**Given request:**
Transcribe every entry word for word, leaving out all images.

**Dataset extract:**
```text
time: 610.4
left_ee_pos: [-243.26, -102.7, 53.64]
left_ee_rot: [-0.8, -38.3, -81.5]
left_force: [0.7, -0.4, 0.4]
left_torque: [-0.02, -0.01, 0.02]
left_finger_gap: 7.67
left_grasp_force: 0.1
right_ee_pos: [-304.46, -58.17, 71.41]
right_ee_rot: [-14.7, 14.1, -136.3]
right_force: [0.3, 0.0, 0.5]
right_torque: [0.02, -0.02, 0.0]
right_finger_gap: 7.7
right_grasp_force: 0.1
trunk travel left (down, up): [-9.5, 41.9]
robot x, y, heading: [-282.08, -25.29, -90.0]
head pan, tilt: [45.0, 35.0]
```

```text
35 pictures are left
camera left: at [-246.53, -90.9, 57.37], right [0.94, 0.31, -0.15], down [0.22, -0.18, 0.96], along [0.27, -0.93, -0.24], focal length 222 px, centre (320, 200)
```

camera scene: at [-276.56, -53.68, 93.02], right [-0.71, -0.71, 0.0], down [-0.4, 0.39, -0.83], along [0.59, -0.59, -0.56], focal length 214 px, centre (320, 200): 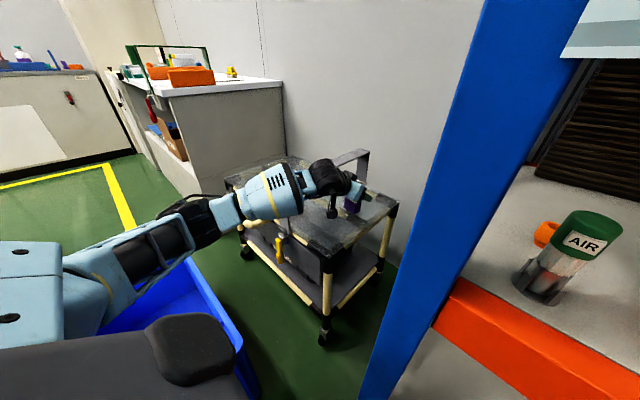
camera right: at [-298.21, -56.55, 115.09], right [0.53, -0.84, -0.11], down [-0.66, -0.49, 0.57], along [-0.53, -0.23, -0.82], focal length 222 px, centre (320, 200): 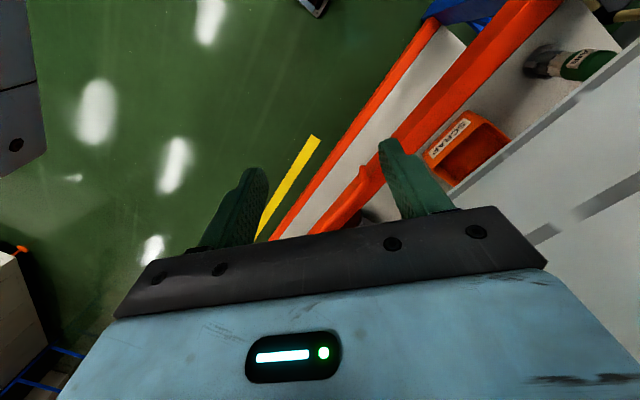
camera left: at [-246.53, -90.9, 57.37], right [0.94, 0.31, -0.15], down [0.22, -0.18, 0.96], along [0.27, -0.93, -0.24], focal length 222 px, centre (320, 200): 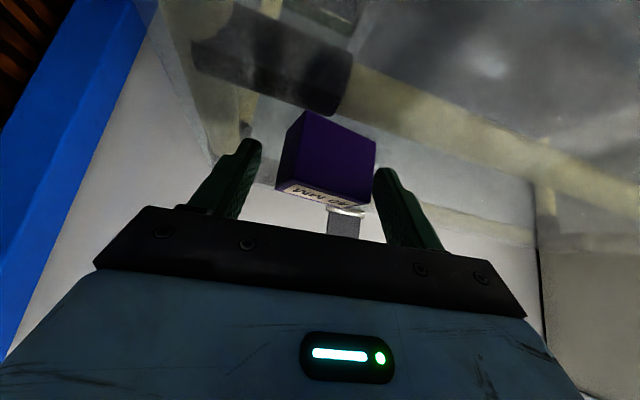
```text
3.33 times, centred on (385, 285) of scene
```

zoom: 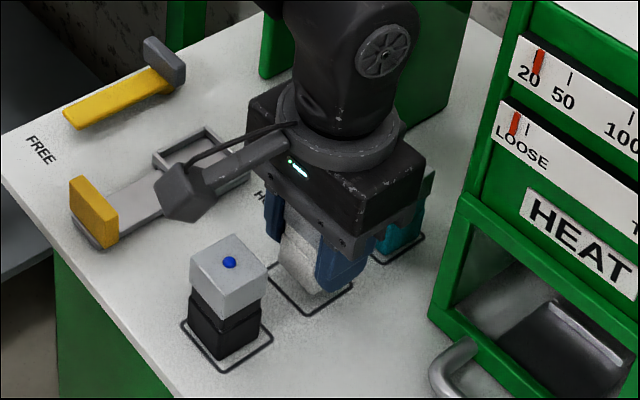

**Result:**
```text
time: 610.4
left_ee_pos: [-243.26, -102.7, 53.64]
left_ee_rot: [-0.8, -38.3, -81.5]
left_force: [0.7, -0.4, 0.4]
left_torque: [-0.02, -0.01, 0.02]
left_finger_gap: 7.67
left_grasp_force: 0.1
right_ee_pos: [-304.46, -58.17, 71.41]
right_ee_rot: [-14.7, 14.1, -136.3]
right_force: [0.3, 0.0, 0.5]
right_torque: [0.02, -0.02, 0.0]
right_finger_gap: 7.7
right_grasp_force: 0.1
trunk travel left (down, up): [-9.5, 41.9]
robot x, y, heading: [-282.08, -25.29, -90.0]
head pan, tilt: [45.0, 35.0]
```

```text
35 pictures are left
camera left: at [-246.53, -90.9, 57.37], right [0.94, 0.31, -0.15], down [0.22, -0.18, 0.96], along [0.27, -0.93, -0.24], focal length 222 px, centre (320, 200)
```

camera scene: at [-276.56, -53.68, 93.02], right [-0.71, -0.71, 0.0], down [-0.4, 0.39, -0.83], along [0.59, -0.59, -0.56], focal length 214 px, centre (320, 200): 
camera right: at [-298.21, -56.55, 115.09], right [0.53, -0.84, -0.11], down [-0.66, -0.49, 0.57], along [-0.53, -0.23, -0.82], focal length 222 px, centre (320, 200): 
camera left: at [-246.53, -90.9, 57.37], right [0.94, 0.31, -0.15], down [0.22, -0.18, 0.96], along [0.27, -0.93, -0.24], focal length 222 px, centre (320, 200): 
```text
3.33 times, centred on (385, 285) of scene
```

zoom: 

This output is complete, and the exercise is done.